_Source material_

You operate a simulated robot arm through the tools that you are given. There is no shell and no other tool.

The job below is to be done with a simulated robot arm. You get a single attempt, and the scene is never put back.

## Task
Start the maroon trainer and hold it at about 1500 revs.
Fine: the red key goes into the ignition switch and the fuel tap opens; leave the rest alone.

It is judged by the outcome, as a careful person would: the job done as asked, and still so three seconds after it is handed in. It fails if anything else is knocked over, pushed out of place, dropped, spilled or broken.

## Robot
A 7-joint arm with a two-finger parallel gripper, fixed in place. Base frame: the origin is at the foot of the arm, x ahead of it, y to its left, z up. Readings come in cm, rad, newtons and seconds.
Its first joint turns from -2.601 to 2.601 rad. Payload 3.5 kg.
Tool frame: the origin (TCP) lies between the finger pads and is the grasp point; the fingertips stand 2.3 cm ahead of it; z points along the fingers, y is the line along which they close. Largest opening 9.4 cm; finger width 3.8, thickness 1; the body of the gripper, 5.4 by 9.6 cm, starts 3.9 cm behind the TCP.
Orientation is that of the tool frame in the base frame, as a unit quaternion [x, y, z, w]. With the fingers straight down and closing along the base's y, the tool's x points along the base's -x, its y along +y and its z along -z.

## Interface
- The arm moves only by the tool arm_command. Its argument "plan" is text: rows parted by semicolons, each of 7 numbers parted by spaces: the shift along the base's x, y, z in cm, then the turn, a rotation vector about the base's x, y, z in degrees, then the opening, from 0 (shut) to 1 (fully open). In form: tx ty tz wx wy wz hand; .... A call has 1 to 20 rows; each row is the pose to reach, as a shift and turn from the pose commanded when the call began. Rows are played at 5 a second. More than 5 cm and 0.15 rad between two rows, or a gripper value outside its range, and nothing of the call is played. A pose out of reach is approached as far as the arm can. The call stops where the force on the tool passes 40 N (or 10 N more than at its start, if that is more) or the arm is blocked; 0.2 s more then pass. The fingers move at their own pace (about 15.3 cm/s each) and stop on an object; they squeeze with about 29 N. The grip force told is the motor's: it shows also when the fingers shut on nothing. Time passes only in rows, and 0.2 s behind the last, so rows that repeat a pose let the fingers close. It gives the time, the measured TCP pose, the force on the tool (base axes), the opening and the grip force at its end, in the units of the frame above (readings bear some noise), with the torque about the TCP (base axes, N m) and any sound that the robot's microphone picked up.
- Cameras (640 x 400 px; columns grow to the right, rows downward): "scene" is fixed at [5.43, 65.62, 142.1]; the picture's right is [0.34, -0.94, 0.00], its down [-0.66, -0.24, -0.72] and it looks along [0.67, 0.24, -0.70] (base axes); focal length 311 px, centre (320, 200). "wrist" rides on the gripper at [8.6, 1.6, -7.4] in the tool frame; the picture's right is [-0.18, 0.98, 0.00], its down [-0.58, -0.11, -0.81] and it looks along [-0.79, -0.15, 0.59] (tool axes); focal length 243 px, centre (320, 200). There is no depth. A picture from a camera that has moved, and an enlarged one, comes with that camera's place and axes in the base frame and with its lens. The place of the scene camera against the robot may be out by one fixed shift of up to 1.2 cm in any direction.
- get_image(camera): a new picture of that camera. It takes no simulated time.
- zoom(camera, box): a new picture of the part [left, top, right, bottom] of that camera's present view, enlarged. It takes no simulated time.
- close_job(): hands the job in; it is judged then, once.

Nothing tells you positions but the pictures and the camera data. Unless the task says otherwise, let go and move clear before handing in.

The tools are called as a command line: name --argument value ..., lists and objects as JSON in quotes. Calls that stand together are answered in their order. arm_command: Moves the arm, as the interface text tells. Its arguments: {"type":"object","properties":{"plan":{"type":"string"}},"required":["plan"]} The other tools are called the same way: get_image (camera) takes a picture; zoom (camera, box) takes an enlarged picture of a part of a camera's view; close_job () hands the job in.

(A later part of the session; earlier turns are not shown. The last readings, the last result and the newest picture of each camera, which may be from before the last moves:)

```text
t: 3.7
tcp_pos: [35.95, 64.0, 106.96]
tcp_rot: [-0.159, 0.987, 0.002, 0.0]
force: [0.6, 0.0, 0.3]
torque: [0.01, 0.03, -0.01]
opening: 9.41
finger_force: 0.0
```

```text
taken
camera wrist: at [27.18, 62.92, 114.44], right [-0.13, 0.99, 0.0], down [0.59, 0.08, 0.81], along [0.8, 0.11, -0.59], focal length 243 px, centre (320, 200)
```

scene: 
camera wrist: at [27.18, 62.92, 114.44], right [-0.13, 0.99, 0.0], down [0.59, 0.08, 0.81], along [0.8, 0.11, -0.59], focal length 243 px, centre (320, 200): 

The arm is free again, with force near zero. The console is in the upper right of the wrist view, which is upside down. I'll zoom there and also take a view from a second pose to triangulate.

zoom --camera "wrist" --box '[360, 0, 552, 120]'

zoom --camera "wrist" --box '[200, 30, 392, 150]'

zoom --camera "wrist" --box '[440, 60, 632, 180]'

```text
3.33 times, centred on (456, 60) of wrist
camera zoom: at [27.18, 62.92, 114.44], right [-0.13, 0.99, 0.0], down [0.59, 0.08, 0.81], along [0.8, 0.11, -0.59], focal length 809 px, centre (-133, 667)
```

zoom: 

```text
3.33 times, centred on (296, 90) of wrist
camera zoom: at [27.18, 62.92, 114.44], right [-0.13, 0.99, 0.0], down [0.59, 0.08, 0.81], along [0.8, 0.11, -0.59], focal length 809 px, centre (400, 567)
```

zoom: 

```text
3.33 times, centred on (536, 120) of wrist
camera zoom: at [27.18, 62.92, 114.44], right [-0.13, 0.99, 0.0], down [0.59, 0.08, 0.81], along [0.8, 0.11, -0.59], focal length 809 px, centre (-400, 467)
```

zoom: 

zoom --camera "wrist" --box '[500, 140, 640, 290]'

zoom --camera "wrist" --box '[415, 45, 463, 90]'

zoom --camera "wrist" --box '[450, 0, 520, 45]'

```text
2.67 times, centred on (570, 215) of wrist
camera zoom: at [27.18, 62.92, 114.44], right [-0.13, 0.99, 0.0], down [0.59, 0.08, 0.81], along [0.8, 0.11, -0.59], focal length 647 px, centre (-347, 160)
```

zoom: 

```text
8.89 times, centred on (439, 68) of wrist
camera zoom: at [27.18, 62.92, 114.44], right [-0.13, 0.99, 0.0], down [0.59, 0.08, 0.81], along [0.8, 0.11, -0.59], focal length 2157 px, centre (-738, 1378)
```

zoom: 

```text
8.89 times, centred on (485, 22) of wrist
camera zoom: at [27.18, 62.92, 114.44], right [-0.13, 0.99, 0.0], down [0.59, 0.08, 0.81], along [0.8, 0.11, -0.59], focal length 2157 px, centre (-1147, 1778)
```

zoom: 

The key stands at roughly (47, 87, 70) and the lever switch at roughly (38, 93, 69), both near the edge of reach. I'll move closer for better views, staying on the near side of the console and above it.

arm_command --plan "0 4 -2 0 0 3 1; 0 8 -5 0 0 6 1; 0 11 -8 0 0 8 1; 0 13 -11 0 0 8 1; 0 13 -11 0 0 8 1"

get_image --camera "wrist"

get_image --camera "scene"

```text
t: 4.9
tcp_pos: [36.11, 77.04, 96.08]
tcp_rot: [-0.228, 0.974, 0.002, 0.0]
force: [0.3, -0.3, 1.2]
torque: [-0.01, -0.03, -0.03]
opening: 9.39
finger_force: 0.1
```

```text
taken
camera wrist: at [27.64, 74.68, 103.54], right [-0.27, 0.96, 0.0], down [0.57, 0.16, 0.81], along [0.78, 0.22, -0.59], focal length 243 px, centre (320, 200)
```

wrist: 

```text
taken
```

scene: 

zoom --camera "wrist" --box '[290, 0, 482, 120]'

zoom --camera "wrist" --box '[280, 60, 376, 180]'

_What to work on_
Repeat the material from above exactly, word for word.

_Correct result_
You operate a simulated robot arm through the tools that you are given. There is no shell and no other tool.

The job below is to be done with a simulated robot arm. You get a single attempt, and the scene is never put back.

## Task
Start the maroon trainer and hold it at about 1500 revs.
Fine: the red key goes into the ignition switch and the fuel tap opens; leave the rest alone.

It is judged by the outcome, as a careful person would: the job done as asked, and still so three seconds after it is handed in. It fails if anything else is knocked over, pushed out of place, dropped, spilled or broken.

## Robot
A 7-joint arm with a two-finger parallel gripper, fixed in place. Base frame: the origin is at the foot of the arm, x ahead of it, y to its left, z up. Readings come in cm, rad, newtons and seconds.
Its first joint turns from -2.601 to 2.601 rad. Payload 3.5 kg.
Tool frame: the origin (TCP) lies between the finger pads and is the grasp point; the fingertips stand 2.3 cm ahead of it; z points along the fingers, y is the line along which they close. Largest opening 9.4 cm; finger width 3.8, thickness 1; the body of the gripper, 5.4 by 9.6 cm, starts 3.9 cm behind the TCP.
Orientation is that of the tool frame in the base frame, as a unit quaternion [x, y, z, w]. With the fingers straight down and closing along the base's y, the tool's x points along the base's -x, its y along +y and its z along -z.

## Interface
- The arm moves only by the tool arm_command. Its argument "plan" is text: rows parted by semicolons, each of 7 numbers parted by spaces: the shift along the base's x, y, z in cm, then the turn, a rotation vector about the base's x, y, z in degrees, then the opening, from 0 (shut) to 1 (fully open). In form: tx ty tz wx wy wz hand; .... A call has 1 to 20 rows; each row is the pose to reach, as a shift and turn from the pose commanded when the call began. Rows are played at 5 a second. More than 5 cm and 0.15 rad between two rows, or a gripper value outside its range, and nothing of the call is played. A pose out of reach is approached as far as the arm can. The call stops where the force on the tool passes 40 N (or 10 N more than at its start, if that is more) or the arm is blocked; 0.2 s more then pass. The fingers move at their own pace (about 15.3 cm/s each) and stop on an object; they squeeze with about 29 N. The grip force told is the motor's: it shows also when the fingers shut on nothing. Time passes only in rows, and 0.2 s behind the last, so rows that repeat a pose let the fingers close. It gives the time, the measured TCP pose, the force on the tool (base axes), the opening and the grip force at its end, in the units of the frame above (readings bear some noise), with the torque about the TCP (base axes, N m) and any sound that the robot's microphone picked up.
- Cameras (640 x 400 px; columns grow to the right, rows downward): "scene" is fixed at [5.43, 65.62, 142.1]; the picture's right is [0.34, -0.94, 0.00], its down [-0.66, -0.24, -0.72] and it looks along [0.67, 0.24, -0.70] (base axes); focal length 311 px, centre (320, 200). "wrist" rides on the gripper at [8.6, 1.6, -7.4] in the tool frame; the picture's right is [-0.18, 0.98, 0.00], its down [-0.58, -0.11, -0.81] and it looks along [-0.79, -0.15, 0.59] (tool axes); focal length 243 px, centre (320, 200). There is no depth. A picture from a camera that has moved, and an enlarged one, comes with that camera's place and axes in the base frame and with its lens. The place of the scene camera against the robot may be out by one fixed shift of up to 1.2 cm in any direction.
- get_image(camera): a new picture of that camera. It takes no simulated time.
- zoom(camera, box): a new picture of the part [left, top, right, bottom] of that camera's present view, enlarged. It takes no simulated time.
- close_job(): hands the job in; it is judged then, once.

Nothing tells you positions but the pictures and the camera data. Unless the task says otherwise, let go and move clear before handing in.

The tools are called as a command line: name --argument value ..., lists and objects as JSON in quotes. Calls that stand together are answered in their order. arm_command: Moves the arm, as the interface text tells. Its arguments: {"type":"object","properties":{"plan":{"type":"string"}},"required":["plan"]} The other tools are called the same way: get_image (camera) takes a picture; zoom (camera, box) takes an enlarged picture of a part of a camera's view; close_job () hands the job in.

(A later part of the session; earlier turns are not shown. The last readings, the last result and the newest picture of each camera, which may be from before the last moves:)

```text
t: 3.7
tcp_pos: [35.95, 64.0, 106.96]
tcp_rot: [-0.159, 0.987, 0.002, 0.0]
force: [0.6, 0.0, 0.3]
torque: [0.01, 0.03, -0.01]
opening: 9.41
finger_force: 0.0
```

```text
taken
camera wrist: at [27.18, 62.92, 114.44], right [-0.13, 0.99, 0.0], down [0.59, 0.08, 0.81], along [0.8, 0.11, -0.59], focal length 243 px, centre (320, 200)
```

scene: 
camera wrist: at [27.18, 62.92, 114.44], right [-0.13, 0.99, 0.0], down [0.59, 0.08, 0.81], along [0.8, 0.11, -0.59], focal length 243 px, centre (320, 200): 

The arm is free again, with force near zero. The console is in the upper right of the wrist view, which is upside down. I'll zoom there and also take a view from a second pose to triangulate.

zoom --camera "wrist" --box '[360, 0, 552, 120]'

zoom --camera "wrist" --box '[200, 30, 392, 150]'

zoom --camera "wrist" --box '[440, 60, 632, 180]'

```text
3.33 times, centred on (456, 60) of wrist
camera zoom: at [27.18, 62.92, 114.44], right [-0.13, 0.99, 0.0], down [0.59, 0.08, 0.81], along [0.8, 0.11, -0.59], focal length 809 px, centre (-133, 667)
```

zoom: 

```text
3.33 times, centred on (296, 90) of wrist
camera zoom: at [27.18, 62.92, 114.44], right [-0.13, 0.99, 0.0], down [0.59, 0.08, 0.81], along [0.8, 0.11, -0.59], focal length 809 px, centre (400, 567)
```

zoom: 

```text
3.33 times, centred on (536, 120) of wrist
camera zoom: at [27.18, 62.92, 114.44], right [-0.13, 0.99, 0.0], down [0.59, 0.08, 0.81], along [0.8, 0.11, -0.59], focal length 809 px, centre (-400, 467)
```

zoom: 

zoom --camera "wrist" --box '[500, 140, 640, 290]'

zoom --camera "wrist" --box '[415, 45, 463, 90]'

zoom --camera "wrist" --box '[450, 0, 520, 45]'

```text
2.67 times, centred on (570, 215) of wrist
camera zoom: at [27.18, 62.92, 114.44], right [-0.13, 0.99, 0.0], down [0.59, 0.08, 0.81], along [0.8, 0.11, -0.59], focal length 647 px, centre (-347, 160)
```

zoom: 

```text
8.89 times, centred on (439, 68) of wrist
camera zoom: at [27.18, 62.92, 114.44], right [-0.13, 0.99, 0.0], down [0.59, 0.08, 0.81], along [0.8, 0.11, -0.59], focal length 2157 px, centre (-738, 1378)
```

zoom: 

```text
8.89 times, centred on (485, 22) of wrist
camera zoom: at [27.18, 62.92, 114.44], right [-0.13, 0.99, 0.0], down [0.59, 0.08, 0.81], along [0.8, 0.11, -0.59], focal length 2157 px, centre (-1147, 1778)
```

zoom: 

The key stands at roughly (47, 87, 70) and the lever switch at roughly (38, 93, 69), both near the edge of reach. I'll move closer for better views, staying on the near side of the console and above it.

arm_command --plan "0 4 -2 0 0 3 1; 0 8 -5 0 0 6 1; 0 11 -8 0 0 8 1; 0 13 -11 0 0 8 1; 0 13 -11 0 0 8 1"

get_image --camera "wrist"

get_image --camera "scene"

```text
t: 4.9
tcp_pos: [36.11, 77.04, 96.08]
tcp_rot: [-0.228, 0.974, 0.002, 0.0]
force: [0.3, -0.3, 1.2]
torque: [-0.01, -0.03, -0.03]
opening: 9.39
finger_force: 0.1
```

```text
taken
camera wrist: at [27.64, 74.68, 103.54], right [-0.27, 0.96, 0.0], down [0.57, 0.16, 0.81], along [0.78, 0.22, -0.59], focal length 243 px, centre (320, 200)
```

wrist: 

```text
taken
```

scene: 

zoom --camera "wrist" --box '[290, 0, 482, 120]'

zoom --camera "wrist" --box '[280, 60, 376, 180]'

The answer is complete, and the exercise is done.